The results showed most of the negative feedback involved lost luggage, uncomfortable seating and flight cancellations; while customers felt most positively about in-flight entertainment, ground and cabin staff service and service in first- and business-class seating.  

Based on this feedback, Srinivas posited 11 recommendations to improve the customer experience:

  1. Implement more flexible seating arrangements to improve comfort.
  2. Automate the disinfecting process for bathrooms in the plane.
  3. Redesign overhead baggage bins.
  4. Implement a more personalized cabin environment through seat height and temperature adjustments capabilities.
  5. Use analytical models to optimize flight schedules and time buffer between flights.
  6. Use an artificial intelligence-based approach to monitor equipment health.
  7. Introduce a more flexible booking policy (i.e., no cancellation charge, no change fee, upfront information about costs).
  8. Provide ticketing agents with better task clarifications, performance-based feedback and social praise to better improve morale and interactions with customers.
  9. Install more accurate luggage tracking systems by using RFID tags in lieu of regular barcode tags.
  10. Provide more frequent and automated baggage related updates to passengers’ phones.
  11. Use biometrics and blockchain technology to remove the need to present several identification documents at multiple checkpoints. This would eliminate the need for passengers to show a boarding pass, passport and ID.

Srinivas said airlines can use this information to determine their next steps as a company.

“The ultimate goal is to help inform these airlines about what the customer is actually thinking,” Srinivas said. “It’s impossible to hear every customer and potential customer’s voice, especially for bigger airlines, but our software and recommendations will significantly assist the airlines in thinking about things from a consumer perspective.”

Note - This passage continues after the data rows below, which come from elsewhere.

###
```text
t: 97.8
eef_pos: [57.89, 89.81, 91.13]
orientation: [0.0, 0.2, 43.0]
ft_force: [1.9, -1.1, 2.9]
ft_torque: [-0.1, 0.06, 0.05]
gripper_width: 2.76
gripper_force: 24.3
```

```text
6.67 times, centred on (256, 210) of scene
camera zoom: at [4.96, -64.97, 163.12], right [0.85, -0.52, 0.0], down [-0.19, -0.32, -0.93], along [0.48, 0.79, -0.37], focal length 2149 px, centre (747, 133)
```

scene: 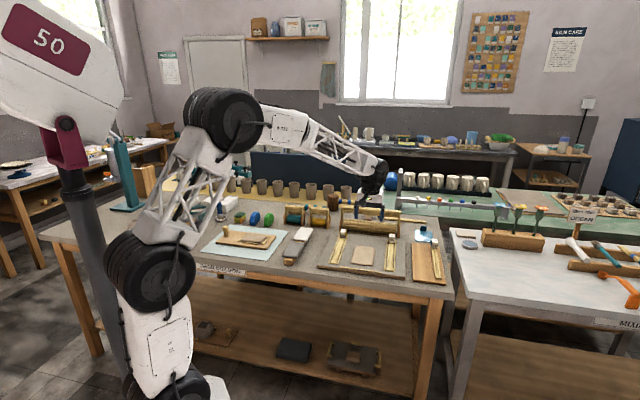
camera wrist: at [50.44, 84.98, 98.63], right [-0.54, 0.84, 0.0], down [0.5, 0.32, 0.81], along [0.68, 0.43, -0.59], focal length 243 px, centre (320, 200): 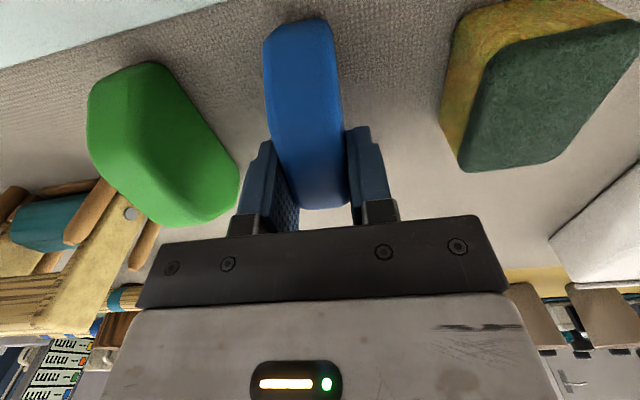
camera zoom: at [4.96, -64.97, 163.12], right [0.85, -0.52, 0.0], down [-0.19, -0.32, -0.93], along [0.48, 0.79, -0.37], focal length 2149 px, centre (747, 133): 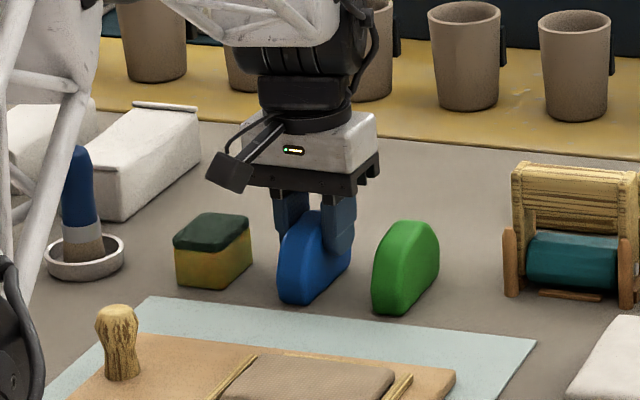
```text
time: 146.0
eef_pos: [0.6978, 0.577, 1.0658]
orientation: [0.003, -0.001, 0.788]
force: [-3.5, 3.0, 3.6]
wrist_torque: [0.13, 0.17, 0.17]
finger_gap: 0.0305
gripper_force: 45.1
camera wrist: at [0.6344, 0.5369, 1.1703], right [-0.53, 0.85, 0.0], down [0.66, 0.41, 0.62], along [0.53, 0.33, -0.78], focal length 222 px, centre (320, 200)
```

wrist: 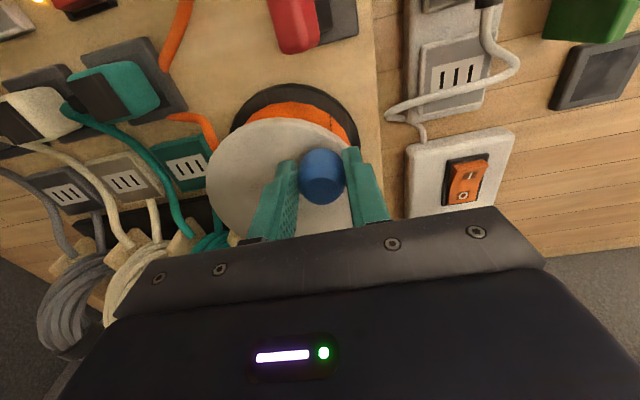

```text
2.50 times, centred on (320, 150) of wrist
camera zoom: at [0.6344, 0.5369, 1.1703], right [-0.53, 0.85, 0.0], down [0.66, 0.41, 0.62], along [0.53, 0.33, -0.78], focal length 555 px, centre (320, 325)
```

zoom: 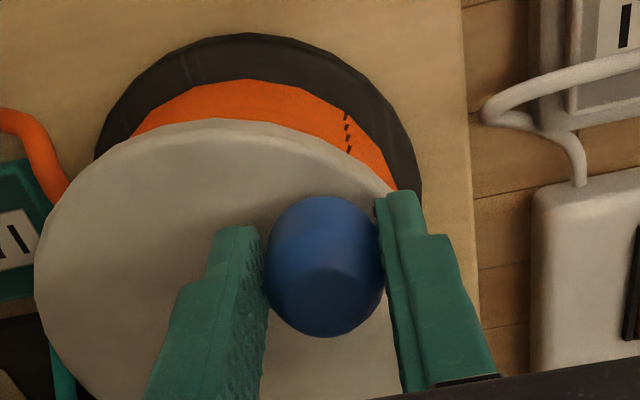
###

Srinivas was inspired to pursue this research by an incident in 2017, in which a United Airlines security representative dragged a passenger off a plane when he refused to leave because the flight was overbooked. United Airlines officials said they chose the passenger at random, yet the amount of outrage that poured in via customer review and on social media was staggering. Consequently, it was challenging for United Airlines to sift through all the customer feedback. Srinivas said this study’s AI software would allow companies like United Airlines to sort through customer feedback and more quickly respond to issues when they arise.

“Using our proposed approach could allow companies to digest textual information in a much more automated and streamlined manner," Srinivas said. "Without an automated process, it would be much more challenging and time consuming to look at each individual review and come away with something that airlines can use to improve their business.”

While stakeholders and employees may have a better understanding of how the business works, Srinivas said that when it comes to the product — air travel in this case — knowing your customers is key.

“The users of a product are the ones that can give you the best insight on what needs to be improved,” Srinivas said. “They are the target audience. They are the ones using the product with limited bias and there’s a lot of untapped insight in what they are saying.”

Srinivas has used different versions of artificial intelligence to track customer approval in many different industries, including insurance, adaptive clothing and colleges. Srinivas said it can be used to interpret doctor’s notes and patient reviews as well.

Passenger intelligence as a competitive opportunity: unsupervised text analytics for discovering airline-specific insights from online reviews” contains more details on all 11 recommendations and was published in Annals of Operation Research.

 

Editor’s note: Sharan Srinivas has a joint appointment in the MU College of Engineering and the Trulaske College of Business.